Sunday, October 17, 2010

Unveiling

In the cemetery
a mile away
from where we used to live
my aunts and mother,
my father and uncles lie
in two long rows almost the way
they used to sit around
the long planked table
at family dinners.
And walking besides
the graves today, down
one straight path
and up the next,
I don't feel sad
for them, just left out a bit
as if they kept
from me the kind
of grown-up secret
they used to share
back then, something
I'm not quite yet ready
to learn.

-Linda Pastan

This poem struck me as though a child was thinking. When a child learns about death they don't think of it the same way as an adult, but also to recover for that a child is not given the same explanation as an adult would receive. A child usually thinks of death as a "trip" or a "journey" that the person who has passed is going on. That is what I see in this poem. The author speaks of their deaths as though they are in a secret place and the author feels "left out a bit" speaking of death as a mysterious secret.
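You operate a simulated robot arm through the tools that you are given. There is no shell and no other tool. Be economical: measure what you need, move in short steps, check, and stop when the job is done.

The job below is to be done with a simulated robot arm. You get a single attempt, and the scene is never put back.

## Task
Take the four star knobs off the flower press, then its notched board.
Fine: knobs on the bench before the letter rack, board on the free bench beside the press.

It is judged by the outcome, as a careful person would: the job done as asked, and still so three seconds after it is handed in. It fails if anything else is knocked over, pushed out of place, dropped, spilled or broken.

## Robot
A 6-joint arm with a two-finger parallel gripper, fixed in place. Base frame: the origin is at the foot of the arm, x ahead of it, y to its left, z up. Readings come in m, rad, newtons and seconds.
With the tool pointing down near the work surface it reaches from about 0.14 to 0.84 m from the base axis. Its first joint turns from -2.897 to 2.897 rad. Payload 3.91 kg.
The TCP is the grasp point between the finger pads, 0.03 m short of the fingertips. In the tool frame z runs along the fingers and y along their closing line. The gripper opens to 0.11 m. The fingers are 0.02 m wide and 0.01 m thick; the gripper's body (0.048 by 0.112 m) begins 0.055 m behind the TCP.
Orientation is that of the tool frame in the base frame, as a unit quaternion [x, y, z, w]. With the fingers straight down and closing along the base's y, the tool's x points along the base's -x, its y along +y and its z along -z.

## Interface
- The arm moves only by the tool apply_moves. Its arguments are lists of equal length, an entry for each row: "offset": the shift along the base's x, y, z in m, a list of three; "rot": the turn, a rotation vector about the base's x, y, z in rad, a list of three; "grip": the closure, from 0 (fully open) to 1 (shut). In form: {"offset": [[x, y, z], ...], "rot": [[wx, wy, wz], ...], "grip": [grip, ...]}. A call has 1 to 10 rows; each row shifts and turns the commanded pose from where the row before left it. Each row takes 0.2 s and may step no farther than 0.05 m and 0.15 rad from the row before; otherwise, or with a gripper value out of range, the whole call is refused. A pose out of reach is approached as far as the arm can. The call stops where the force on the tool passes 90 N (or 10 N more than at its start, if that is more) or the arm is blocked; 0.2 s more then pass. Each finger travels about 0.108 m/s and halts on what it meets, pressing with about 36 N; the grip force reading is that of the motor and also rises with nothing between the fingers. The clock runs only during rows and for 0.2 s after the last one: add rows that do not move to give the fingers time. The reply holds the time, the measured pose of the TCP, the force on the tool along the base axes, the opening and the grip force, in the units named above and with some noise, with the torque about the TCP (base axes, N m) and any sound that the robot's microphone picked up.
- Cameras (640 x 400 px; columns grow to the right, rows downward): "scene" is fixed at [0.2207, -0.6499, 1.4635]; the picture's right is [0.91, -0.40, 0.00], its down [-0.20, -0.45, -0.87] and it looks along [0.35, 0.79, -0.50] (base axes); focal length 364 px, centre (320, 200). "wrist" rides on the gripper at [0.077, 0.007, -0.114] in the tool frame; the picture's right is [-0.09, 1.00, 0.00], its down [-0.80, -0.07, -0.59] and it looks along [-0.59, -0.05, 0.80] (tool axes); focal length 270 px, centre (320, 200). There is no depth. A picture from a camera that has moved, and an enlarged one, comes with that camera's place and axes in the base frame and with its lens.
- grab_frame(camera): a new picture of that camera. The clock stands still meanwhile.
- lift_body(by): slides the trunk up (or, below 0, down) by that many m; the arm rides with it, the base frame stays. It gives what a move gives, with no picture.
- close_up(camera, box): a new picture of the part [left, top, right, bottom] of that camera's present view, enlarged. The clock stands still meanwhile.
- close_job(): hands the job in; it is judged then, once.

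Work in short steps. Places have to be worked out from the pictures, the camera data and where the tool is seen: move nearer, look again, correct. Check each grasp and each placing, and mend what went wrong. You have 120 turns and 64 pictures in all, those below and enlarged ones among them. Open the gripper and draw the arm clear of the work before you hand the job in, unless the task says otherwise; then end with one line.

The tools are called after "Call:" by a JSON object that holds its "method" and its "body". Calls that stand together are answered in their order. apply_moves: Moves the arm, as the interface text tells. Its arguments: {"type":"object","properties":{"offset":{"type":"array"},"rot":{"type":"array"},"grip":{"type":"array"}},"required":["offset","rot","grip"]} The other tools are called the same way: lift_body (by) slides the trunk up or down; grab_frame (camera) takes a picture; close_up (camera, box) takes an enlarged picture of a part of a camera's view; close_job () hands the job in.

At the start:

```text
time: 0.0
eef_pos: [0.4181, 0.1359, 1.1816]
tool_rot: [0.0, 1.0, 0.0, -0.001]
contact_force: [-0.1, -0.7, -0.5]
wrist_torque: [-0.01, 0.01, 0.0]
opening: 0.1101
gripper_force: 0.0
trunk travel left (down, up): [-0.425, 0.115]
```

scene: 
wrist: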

The secret is preventing the author from understanding the true concept of death. But, earlier in the poem the author talks of her previous life with these people as a child, so that is what I am confused about. If the adult is looking back on the childhood then why is the adult still viewing death as a child would? That's puzzling...

1 comment:

  1. Maybe because it's more comforting? I'm not totally sure. Good thoughts on this one.